Wednesday, August 09, 2006

New Issue: By the Numbers

The just-released May issue of “By the Numbers,” the sabermetrics newsletter of the Society for American Baseball Research (SABR), is now available at my website. I am the editor, so I won’t be writing reviews of these articles, just these summaries:

Academic Research: Pitcher Luck vs. Skill” by Charlie Pavitt: a review of two academic studies by Jim Albert, which talk about how to break down a pitcher’s record between luck and skill components.

The Wages of Wins – Right Questions, Wrong Answers” by Phil Birnbaum (me): a review of the recent book on sports sabermetrics/econometrics.

The Interleague Home Field Advantage” by Eric Callahan, Thomas J. Pfaff, and Brian Reynolds: a study that shows that the home field advantage in interleague games is significantly (in the baseball sense, not the statistical sense) higher than in other games.
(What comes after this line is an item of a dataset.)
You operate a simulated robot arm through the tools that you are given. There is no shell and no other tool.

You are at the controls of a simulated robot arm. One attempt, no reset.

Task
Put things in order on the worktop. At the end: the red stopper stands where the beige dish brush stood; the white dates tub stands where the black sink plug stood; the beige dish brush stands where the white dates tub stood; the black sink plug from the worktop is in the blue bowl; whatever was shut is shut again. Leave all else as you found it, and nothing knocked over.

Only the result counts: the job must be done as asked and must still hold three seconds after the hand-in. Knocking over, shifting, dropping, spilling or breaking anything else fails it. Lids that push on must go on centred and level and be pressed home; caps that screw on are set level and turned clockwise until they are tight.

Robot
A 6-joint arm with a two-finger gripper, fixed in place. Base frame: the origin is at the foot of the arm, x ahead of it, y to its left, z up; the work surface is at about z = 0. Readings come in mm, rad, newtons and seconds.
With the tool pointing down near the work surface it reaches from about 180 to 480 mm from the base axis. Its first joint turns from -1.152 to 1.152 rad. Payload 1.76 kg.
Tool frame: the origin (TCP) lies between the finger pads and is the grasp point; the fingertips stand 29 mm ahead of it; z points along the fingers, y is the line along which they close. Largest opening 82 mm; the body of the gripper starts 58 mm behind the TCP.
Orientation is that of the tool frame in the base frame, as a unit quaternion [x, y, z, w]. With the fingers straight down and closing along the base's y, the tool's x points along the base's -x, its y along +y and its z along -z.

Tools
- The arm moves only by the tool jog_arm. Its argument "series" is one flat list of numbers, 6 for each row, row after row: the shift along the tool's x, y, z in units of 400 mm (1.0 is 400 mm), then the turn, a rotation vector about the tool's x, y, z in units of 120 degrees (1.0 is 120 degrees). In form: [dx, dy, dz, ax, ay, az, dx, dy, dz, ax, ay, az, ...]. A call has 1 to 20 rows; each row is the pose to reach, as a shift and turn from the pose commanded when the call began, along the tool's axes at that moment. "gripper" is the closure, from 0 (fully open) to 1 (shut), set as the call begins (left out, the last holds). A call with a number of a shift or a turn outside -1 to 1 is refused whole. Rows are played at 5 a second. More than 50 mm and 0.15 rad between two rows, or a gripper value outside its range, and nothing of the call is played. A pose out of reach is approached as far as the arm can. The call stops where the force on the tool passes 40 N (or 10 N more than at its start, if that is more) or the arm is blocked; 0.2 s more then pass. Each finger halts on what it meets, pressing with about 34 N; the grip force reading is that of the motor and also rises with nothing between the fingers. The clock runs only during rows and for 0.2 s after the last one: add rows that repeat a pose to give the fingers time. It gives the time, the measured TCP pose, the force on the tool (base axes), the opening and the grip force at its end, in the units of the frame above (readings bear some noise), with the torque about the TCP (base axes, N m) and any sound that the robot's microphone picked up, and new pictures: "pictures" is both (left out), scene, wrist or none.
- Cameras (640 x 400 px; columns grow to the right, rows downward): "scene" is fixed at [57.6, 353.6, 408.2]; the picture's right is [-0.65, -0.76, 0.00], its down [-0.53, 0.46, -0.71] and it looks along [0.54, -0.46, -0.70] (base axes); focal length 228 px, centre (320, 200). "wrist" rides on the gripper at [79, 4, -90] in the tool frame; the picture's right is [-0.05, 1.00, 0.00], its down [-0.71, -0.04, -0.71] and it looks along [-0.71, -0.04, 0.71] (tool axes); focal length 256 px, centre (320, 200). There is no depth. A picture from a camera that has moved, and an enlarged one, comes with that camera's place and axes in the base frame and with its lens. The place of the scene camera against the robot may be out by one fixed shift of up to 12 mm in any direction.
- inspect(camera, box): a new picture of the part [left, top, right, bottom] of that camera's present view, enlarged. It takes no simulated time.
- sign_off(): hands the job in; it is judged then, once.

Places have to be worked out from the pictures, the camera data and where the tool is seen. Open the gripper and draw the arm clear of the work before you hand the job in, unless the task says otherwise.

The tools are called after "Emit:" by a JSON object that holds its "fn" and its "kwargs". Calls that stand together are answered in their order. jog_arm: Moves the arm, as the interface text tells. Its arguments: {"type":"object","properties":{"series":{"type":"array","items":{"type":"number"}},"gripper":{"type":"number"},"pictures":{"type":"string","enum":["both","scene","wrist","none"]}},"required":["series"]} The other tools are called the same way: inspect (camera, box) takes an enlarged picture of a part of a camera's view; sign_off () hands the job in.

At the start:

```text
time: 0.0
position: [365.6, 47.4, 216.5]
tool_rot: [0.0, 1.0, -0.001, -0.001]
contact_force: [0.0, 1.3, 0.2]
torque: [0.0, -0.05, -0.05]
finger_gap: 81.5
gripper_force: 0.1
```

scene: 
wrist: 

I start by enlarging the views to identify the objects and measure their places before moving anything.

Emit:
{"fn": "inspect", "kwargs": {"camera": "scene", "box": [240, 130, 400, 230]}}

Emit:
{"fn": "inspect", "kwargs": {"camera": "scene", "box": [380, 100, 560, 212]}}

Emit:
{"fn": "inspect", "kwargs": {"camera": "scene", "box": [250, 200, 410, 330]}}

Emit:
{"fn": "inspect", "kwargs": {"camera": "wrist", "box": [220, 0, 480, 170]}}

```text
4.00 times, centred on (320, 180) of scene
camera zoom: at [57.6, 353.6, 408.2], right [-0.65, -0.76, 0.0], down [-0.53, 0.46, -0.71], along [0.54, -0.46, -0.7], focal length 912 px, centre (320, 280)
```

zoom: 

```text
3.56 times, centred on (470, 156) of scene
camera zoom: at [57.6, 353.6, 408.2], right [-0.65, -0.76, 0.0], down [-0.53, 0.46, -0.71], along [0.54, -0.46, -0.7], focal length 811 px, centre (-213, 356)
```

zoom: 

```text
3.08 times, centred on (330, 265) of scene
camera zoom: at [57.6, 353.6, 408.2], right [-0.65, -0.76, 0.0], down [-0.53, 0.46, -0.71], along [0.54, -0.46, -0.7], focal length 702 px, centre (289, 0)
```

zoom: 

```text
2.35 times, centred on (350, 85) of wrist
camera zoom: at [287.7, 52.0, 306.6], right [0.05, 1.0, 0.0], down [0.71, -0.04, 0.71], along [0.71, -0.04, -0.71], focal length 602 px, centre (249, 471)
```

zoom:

Best of the Ball Hawks” by Tom Hanrahan: a study that evaluates the best centerfielders of all time using Win Shares and the Baseball Prospectus ratings.

We are always looking for material for future issues – please e-mail me if interested in contributing.

Tuesday, August 08, 2006

How much is a slap shot worth? An emprical study

Back in 1986, Jeff Z. Klein and Karl-Eric Reif released a book called “The Klein and Reif Hockey Compendium.” Obviously modeled after The Bill James Baseball Abstract, it was entertaining and had a lot of numbers, but was not all that sabermetrically informative.

In that book, and again in the
2001 update (now simply called “The Hockey Compendium”), they introduced a goaltender rating stat called “perseverance.” The idea was that save percentage isn’t good enough – goalies who face many more shots per game will also face a higher caliber of shots, and their rating should be adjusted upward to account for their more difficult task.

It sounded reasonable, but the authors didn’t do any testing on it -- they chose their formula because it looked good to them. With the proper data, it would be pretty simple to actually investigate how save percentages change with number of shots, and create a formula that matches the empirical evidence. I’ve always thought that would be a good study to do.

But now, Alan Ryder, at
hockeyanalytics.com, has an awesome study that goes many steps better and makes the Klein/Reif method obsolete. It uses (extremely useful!) NHL play-by-play data (sample) to investigate shot stoppability not just by number of shots, but by type of shot and distance from the net.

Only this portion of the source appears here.